**JOB:** Output, please, exactly those lines of the listing that come before the line with "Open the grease", along with that line itself. Give them as a JSON list of strings, one for each line, with blank lines left out.
-=-=-
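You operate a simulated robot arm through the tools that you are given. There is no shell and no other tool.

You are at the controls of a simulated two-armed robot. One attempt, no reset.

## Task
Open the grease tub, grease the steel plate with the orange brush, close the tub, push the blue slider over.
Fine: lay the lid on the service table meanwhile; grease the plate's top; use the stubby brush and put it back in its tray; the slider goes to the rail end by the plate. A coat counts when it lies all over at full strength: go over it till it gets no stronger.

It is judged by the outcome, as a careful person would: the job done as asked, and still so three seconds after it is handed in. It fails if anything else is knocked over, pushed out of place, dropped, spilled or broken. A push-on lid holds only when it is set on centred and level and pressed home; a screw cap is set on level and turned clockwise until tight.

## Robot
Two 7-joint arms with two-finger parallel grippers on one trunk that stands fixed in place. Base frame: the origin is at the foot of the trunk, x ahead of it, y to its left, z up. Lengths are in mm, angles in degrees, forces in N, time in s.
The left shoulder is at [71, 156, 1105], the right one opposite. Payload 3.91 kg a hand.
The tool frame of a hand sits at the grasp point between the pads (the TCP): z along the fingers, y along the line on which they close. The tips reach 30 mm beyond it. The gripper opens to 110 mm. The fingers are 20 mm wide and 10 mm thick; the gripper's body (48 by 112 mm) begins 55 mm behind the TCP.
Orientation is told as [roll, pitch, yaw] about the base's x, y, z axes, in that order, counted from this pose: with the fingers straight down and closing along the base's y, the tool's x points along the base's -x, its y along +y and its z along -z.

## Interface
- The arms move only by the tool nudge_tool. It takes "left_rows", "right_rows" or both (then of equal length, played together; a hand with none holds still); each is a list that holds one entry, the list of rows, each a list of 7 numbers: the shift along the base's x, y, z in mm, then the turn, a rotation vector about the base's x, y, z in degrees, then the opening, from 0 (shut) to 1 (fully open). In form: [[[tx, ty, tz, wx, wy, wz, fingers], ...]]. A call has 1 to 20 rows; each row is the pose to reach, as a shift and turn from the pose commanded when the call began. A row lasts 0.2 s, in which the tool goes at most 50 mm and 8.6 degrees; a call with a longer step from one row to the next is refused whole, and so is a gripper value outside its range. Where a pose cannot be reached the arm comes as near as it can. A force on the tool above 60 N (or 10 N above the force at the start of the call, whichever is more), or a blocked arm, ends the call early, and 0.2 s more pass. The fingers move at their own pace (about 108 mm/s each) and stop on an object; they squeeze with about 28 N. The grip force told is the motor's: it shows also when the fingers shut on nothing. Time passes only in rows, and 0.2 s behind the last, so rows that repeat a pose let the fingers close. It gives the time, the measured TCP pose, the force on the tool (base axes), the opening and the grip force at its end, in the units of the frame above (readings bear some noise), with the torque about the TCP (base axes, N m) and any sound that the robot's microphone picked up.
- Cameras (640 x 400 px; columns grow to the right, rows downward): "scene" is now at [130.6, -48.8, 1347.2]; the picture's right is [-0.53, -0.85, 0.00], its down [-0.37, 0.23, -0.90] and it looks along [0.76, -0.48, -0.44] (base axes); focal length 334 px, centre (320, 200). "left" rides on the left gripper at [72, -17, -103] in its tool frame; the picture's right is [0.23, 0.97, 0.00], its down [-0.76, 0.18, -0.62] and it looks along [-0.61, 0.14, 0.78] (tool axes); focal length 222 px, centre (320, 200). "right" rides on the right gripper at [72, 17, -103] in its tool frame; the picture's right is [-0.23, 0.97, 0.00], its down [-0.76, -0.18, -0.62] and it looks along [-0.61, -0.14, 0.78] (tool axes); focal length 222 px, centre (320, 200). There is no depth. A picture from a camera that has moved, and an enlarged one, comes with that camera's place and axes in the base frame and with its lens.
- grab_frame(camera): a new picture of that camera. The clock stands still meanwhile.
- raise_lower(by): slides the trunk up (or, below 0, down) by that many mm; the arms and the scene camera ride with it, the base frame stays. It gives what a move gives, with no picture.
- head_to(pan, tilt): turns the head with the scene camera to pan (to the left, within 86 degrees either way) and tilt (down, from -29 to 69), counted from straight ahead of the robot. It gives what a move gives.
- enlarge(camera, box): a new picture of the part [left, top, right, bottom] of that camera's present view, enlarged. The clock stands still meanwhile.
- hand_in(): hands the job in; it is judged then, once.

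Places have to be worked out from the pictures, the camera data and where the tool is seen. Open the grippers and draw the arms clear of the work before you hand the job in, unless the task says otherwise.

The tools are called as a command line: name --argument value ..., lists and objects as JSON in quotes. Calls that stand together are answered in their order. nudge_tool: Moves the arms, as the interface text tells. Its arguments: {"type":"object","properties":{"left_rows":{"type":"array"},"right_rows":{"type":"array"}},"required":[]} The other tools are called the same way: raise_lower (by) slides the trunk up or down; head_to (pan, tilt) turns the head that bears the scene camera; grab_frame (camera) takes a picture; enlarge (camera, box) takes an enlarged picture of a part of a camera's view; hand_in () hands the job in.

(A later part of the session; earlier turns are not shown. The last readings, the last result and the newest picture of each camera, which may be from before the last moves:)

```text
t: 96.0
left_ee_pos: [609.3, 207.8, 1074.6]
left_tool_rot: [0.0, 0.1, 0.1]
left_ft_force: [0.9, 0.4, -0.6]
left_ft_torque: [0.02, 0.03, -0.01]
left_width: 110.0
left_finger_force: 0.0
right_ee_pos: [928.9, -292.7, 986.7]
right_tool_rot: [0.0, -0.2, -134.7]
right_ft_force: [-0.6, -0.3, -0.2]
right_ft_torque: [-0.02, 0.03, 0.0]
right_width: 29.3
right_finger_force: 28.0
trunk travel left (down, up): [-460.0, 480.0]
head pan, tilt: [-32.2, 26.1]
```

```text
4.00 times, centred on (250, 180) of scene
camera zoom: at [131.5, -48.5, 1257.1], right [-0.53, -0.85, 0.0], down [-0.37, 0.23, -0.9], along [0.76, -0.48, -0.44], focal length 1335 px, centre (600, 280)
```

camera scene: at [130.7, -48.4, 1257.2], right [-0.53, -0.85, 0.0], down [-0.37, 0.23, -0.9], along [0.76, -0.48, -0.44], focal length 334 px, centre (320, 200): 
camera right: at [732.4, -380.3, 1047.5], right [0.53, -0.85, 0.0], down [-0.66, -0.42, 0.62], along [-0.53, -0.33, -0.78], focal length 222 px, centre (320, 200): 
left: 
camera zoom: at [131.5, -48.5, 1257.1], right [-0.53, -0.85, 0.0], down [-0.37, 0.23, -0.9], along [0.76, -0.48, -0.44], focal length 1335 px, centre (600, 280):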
-=-=-
**OUTPUT BELOW:**
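[
  "You operate a simulated robot arm through the tools that you are given. There is no shell and no other tool.",
  "You are at the controls of a simulated two-armed robot. One attempt, no reset.",
  "## Task",
  "Open the grease tub, grease the steel plate with the orange brush, close the tub, push the blue slider over."
]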